The Other Side Of Me

This Blog is a documentation, a day-to-day account of my coming out process. This is here so people can read, and see where i've made mistakes and where i've made progress, so that during their coming out they can attempt to avoid or emulate those things. It is also here, to show the struggle me and many others have faced, when coming to terms with our sexuality.

7/11/2004

The Second Introduction

Before I introduce my self I must tell you why I didn't in my first post. That first post was a spur of the moment thing, but all day all I could think of was how good it felt to get a lil of the burden off my chest, and almost be a once in awhile thing. But it feels too good sharing with other people. Well now lets start the introduction.

First off I'm a newly gay male.Yes I said newly. eventough I've been gay all my life I just recently ,in the last 1 or 2 years, accepted it. Though I accepted it I know that others will not. So I'm am still in the closet until I'm not dependent on anyone who will judge me. I've never been with a person, hell I've never even dated. I've never dated because I am in the closet and I never considered dating a woman, eventhough I know that other gays have, because I knew that it would never work out no matter how hard I tried. But I'm getting ahead of myself. Lets start further back. I was born in Oklahoma in a little town that no one cares about, went to and even smaller school. There I was mostly bored and unhappy. I grew up with people that through around not only Nigger but Fag a lot, I was offended by both(eventhough I'm not black) the frequency and the acceptance of these "words". So I guess that's when I built the closet that I would and still today spend my life. Grade school and High School made me fell like shit, I thought of myself as a worth less perversion of nature. When I finally graduated High school, I started collage. This was a much better environment for me, I was no longer in the back woods of Oklahoma when I attended. I even wanted to live on campus, but I didn't have the money, so ever day I drove back to my parents house; back into the place I came to hate.

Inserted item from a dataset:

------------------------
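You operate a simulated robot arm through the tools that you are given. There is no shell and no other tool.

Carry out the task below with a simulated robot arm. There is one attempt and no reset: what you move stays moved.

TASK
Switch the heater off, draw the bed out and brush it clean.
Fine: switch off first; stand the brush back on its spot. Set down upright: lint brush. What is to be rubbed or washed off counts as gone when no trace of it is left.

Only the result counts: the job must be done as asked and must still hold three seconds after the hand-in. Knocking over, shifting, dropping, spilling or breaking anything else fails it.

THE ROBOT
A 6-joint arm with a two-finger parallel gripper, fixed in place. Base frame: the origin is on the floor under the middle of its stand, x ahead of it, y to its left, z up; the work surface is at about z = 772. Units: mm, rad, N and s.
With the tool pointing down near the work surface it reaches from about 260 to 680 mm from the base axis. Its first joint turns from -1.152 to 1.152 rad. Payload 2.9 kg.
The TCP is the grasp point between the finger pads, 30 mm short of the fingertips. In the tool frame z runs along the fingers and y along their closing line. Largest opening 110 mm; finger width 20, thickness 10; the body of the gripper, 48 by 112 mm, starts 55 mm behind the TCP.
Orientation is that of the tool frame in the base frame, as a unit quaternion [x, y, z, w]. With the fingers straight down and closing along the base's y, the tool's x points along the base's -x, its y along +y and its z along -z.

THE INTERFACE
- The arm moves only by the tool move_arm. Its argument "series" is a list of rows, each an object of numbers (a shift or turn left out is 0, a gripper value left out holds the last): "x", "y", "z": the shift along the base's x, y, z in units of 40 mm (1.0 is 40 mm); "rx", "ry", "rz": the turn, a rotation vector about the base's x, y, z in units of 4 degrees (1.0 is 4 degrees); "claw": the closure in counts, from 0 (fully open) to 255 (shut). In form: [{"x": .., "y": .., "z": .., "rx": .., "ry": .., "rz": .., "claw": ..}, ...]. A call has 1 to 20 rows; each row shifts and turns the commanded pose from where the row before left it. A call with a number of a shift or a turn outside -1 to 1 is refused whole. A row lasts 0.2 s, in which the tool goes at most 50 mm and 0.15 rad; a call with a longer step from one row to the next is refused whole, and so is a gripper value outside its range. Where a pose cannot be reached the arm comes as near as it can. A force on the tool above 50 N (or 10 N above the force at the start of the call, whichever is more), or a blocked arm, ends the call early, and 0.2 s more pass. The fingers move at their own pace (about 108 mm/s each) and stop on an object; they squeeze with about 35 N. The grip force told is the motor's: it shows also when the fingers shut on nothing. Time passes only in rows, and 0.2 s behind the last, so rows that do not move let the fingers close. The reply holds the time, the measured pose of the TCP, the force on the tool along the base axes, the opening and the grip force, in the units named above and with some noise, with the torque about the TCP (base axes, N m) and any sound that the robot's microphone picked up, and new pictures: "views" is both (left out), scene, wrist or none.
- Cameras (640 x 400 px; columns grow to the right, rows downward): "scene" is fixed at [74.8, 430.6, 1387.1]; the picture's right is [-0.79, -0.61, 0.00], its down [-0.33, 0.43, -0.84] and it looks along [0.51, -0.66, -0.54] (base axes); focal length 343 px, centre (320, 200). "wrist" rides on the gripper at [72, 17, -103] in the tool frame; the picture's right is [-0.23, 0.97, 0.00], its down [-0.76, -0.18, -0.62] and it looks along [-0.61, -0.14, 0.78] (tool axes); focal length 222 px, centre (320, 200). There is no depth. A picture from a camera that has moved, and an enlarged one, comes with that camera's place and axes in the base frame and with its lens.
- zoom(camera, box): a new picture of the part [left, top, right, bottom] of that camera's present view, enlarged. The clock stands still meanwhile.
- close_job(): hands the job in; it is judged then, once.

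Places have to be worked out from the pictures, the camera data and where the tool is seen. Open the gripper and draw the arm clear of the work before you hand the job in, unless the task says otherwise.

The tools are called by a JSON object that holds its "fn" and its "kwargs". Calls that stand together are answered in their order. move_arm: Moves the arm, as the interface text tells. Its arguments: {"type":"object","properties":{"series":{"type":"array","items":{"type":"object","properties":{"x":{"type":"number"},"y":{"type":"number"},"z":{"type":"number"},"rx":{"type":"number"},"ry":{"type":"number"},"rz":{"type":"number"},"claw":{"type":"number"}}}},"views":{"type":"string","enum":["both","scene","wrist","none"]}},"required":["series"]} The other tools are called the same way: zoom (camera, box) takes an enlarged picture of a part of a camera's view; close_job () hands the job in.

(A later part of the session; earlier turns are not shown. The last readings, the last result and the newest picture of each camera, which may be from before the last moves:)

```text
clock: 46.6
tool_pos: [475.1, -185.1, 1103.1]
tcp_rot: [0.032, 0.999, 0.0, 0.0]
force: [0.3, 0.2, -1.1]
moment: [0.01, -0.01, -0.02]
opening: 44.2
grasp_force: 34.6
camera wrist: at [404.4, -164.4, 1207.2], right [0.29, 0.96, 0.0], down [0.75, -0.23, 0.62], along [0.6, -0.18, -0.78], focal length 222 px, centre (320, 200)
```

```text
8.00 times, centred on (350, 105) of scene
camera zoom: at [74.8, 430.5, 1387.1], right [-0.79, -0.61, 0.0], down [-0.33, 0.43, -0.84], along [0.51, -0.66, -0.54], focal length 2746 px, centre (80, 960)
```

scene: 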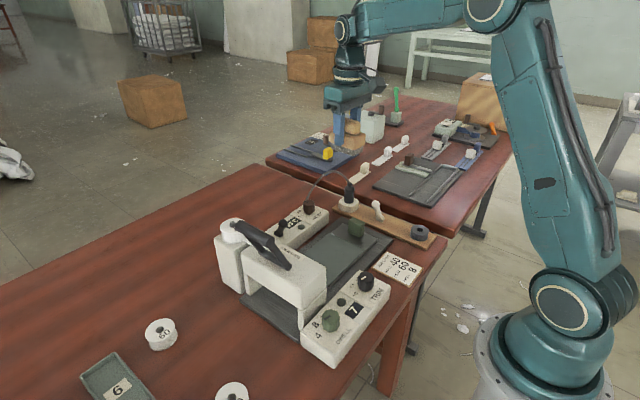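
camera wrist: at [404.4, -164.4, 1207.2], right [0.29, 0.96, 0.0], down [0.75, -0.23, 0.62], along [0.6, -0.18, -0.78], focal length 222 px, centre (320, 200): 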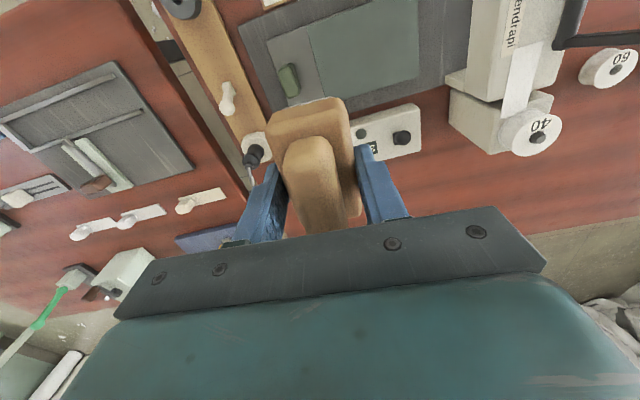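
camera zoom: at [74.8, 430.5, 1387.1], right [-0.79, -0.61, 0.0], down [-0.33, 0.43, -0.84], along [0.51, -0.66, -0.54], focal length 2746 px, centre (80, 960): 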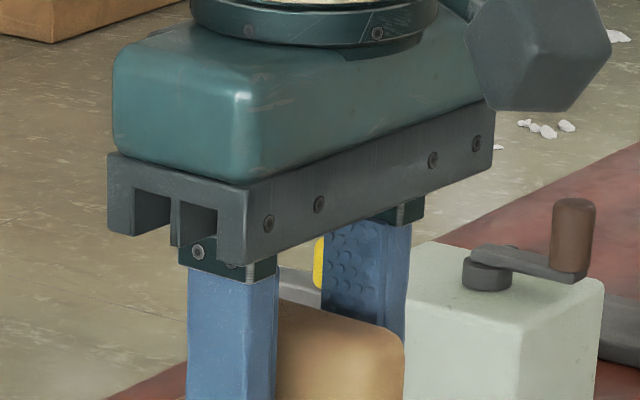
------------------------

Ok that was me, and now? Well I'm still living with my parents until I finish collage. I'm still in the closet, but trying to bust that bitch open. I'm trying to love me for me and the internet is really helping. I also trying to find my place in the world, I'm only 22 and I know that there is plenty to do. I constantly worry about finding a job and living in the real world.

Here is some misc stuff about me I couldn't fit into any one categories. I like heavy music and some rock, like Marilyn Manson, Nine Inch Nails, KoRn, Slipkot and other bands like that and also some bands totally different from them. I also like my men beefy, I love bears. For some reason I love quotes, I cant help it, I guess its an addiction. My English teacher made the class use a quote in one of our assignments, and since then I've been hooked. Well I guess its a healthy obsession. I don't smoke (but it doesn't bother me), do drink occasionally, but not to excess. And when I'm finally out of that damned, dark, lonely closet I'm looking for someone who's looking for a monogamous relationship. I'm an agnostic, mass religion kinda scares me (I've had bad experiences [They Kicked someone out because he looked different]), but if I meet the right man and the right church I'll give it a chance.

Well I guess that's me.. Unless you have any questions(if anyone will ever see this). So here I go.. Quote Time...

A journey of a thousand miles starts with a single step.
                                                                      -Anonymous

1 Comments:

Blogger Brian Smith said...

Thanks for posting. it is quite a bit to handle, and i know sometimes i lash out at people for no reason becasue of all the stress. but i'm hoping that this BLog will help me vent. And comments like yours help more then you will ever know. but what makes is unbearable is the fact the only thing i want to do is be myself, and that upsets people. Again, Thanks for taking the time to comment.